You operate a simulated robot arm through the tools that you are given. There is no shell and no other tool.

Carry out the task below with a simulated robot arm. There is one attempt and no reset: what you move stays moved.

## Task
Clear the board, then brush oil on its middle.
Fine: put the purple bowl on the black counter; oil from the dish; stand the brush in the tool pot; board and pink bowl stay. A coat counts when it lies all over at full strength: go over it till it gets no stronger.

Exercise requirements: Read the lines above. Gather those in which the string "robot" is found.

Response to this task:
You operate a simulated robot arm through the tools that you are given. There is no shell and no other tool.
Carry out the task below with a simulated robot arm. There is one attempt and no reset: what you move stays moved.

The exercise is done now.